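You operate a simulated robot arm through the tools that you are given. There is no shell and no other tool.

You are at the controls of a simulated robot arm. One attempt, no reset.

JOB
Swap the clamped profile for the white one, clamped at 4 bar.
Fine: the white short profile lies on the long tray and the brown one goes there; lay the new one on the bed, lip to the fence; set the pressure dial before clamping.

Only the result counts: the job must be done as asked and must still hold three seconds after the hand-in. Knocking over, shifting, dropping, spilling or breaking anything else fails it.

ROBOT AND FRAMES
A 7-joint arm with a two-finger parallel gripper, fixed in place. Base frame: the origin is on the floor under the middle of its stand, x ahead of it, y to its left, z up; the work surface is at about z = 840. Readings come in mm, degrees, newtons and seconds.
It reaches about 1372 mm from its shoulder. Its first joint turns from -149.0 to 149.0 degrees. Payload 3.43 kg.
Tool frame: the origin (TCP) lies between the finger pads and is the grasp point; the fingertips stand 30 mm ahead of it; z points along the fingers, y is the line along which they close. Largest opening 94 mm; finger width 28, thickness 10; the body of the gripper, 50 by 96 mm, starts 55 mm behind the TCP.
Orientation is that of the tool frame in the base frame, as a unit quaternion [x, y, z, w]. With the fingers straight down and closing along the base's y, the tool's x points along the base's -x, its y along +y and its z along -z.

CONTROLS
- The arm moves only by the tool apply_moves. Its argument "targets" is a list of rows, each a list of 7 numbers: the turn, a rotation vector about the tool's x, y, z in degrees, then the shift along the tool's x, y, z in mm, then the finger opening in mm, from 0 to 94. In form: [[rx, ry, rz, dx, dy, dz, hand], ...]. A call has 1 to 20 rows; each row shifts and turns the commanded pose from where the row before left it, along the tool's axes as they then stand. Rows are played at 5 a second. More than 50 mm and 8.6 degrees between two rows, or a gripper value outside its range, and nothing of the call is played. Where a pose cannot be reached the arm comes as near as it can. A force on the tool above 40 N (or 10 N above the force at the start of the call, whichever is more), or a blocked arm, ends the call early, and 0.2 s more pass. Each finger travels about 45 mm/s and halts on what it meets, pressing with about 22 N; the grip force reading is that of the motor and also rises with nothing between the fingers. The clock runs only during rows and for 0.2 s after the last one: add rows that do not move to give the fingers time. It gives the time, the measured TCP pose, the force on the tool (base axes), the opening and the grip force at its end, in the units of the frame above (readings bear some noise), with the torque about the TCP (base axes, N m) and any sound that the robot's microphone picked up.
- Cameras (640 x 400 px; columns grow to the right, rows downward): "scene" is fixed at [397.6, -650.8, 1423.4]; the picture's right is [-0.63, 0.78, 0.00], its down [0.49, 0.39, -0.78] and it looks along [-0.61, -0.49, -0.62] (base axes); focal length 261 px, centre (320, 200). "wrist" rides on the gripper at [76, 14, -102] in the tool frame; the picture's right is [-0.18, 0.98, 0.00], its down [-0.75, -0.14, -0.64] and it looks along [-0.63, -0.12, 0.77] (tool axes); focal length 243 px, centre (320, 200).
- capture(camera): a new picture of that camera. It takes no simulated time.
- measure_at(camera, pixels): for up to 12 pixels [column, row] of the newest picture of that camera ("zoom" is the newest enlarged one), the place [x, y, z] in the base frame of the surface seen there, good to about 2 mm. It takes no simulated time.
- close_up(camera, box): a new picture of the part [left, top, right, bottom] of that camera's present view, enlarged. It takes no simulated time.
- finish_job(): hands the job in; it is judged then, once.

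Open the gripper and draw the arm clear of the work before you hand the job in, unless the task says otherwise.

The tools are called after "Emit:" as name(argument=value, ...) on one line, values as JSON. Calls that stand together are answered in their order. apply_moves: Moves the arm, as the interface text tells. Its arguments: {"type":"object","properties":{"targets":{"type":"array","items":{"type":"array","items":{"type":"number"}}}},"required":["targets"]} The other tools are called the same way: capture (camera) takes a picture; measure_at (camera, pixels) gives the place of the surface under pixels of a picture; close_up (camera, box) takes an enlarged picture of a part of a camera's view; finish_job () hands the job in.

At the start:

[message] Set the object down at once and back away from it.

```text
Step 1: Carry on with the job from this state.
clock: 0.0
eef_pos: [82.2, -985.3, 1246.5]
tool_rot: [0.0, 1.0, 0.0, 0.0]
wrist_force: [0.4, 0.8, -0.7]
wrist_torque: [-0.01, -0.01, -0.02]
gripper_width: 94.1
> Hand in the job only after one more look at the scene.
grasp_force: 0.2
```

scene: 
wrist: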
───
§ DIRECTIVE: Your task is to repeat each line of the material exactly.

§ SOLUTION BELOW:
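You operate a simulated robot arm through the tools that you are given. There is no shell and no other tool.

You are at the controls of a simulated robot arm. One attempt, no reset.

JOB
Swap the clamped profile for the white one, clamped at 4 bar.
Fine: the white short profile lies on the long tray and the brown one goes there; lay the new one on the bed, lip to the fence; set the pressure dial before clamping.

Only the result counts: the job must be done as asked and must still hold three seconds after the hand-in. Knocking over, shifting, dropping, spilling or breaking anything else fails it.

ROBOT AND FRAMES
A 7-joint arm with a two-finger parallel gripper, fixed in place. Base frame: the origin is on the floor under the middle of its stand, x ahead of it, y to its left, z up; the work surface is at about z = 840. Readings come in mm, degrees, newtons and seconds.
It reaches about 1372 mm from its shoulder. Its first joint turns from -149.0 to 149.0 degrees. Payload 3.43 kg.
Tool frame: the origin (TCP) lies between the finger pads and is the grasp point; the fingertips stand 30 mm ahead of it; z points along the fingers, y is the line along which they close. Largest opening 94 mm; finger width 28, thickness 10; the body of the gripper, 50 by 96 mm, starts 55 mm behind the TCP.
Orientation is that of the tool frame in the base frame, as a unit quaternion [x, y, z, w]. With the fingers straight down and closing along the base's y, the tool's x points along the base's -x, its y along +y and its z along -z.

CONTROLS
- The arm moves only by the tool apply_moves. Its argument "targets" is a list of rows, each a list of 7 numbers: the turn, a rotation vector about the tool's x, y, z in degrees, then the shift along the tool's x, y, z in mm, then the finger opening in mm, from 0 to 94. In form: [[rx, ry, rz, dx, dy, dz, hand], ...]. A call has 1 to 20 rows; each row shifts and turns the commanded pose from where the row before left it, along the tool's axes as they then stand. Rows are played at 5 a second. More than 50 mm and 8.6 degrees between two rows, or a gripper value outside its range, and nothing of the call is played. Where a pose cannot be reached the arm comes as near as it can. A force on the tool above 40 N (or 10 N above the force at the start of the call, whichever is more), or a blocked arm, ends the call early, and 0.2 s more pass. Each finger travels about 45 mm/s and halts on what it meets, pressing with about 22 N; the grip force reading is that of the motor and also rises with nothing between the fingers. The clock runs only during rows and for 0.2 s after the last one: add rows that do not move to give the fingers time. It gives the time, the measured TCP pose, the force on the tool (base axes), the opening and the grip force at its end, in the units of the frame above (readings bear some noise), with the torque about the TCP (base axes, N m) and any sound that the robot's microphone picked up.
- Cameras (640 x 400 px; columns grow to the right, rows downward): "scene" is fixed at [397.6, -650.8, 1423.4]; the picture's right is [-0.63, 0.78, 0.00], its down [0.49, 0.39, -0.78] and it looks along [-0.61, -0.49, -0.62] (base axes); focal length 261 px, centre (320, 200). "wrist" rides on the gripper at [76, 14, -102] in the tool frame; the picture's right is [-0.18, 0.98, 0.00], its down [-0.75, -0.14, -0.64] and it looks along [-0.63, -0.12, 0.77] (tool axes); focal length 243 px, centre (320, 200).
- capture(camera): a new picture of that camera. It takes no simulated time.
- measure_at(camera, pixels): for up to 12 pixels [column, row] of the newest picture of that camera ("zoom" is the newest enlarged one), the place [x, y, z] in the base frame of the surface seen there, good to about 2 mm. It takes no simulated time.
- close_up(camera, box): a new picture of the part [left, top, right, bottom] of that camera's present view, enlarged. It takes no simulated time.
- finish_job(): hands the job in; it is judged then, once.

Open the gripper and draw the arm clear of the work before you hand the job in, unless the task says otherwise.

The tools are called after "Emit:" as name(argument=value, ...) on one line, values as JSON. Calls that stand together are answered in their order. apply_moves: Moves the arm, as the interface text tells. Its arguments: {"type":"object","properties":{"targets":{"type":"array","items":{"type":"array","items":{"type":"number"}}}},"required":["targets"]} The other tools are called the same way: capture (camera) takes a picture; measure_at (camera, pixels) gives the place of the surface under pixels of a picture; close_up (camera, box) takes an enlarged picture of a part of a camera's view; finish_job () hands the job in.

At the start:

[message] Set the object down at once and back away from it.

```text
Step 1: Carry on with the job from this state.
clock: 0.0
eef_pos: [82.2, -985.3, 1246.5]
tool_rot: [0.0, 1.0, 0.0, 0.0]
wrist_force: [0.4, 0.8, -0.7]
wrist_torque: [-0.01, -0.01, -0.02]
gripper_width: 94.1
> Hand in the job only after one more look at the scene.
grasp_force: 0.2
```

scene: 
wrist: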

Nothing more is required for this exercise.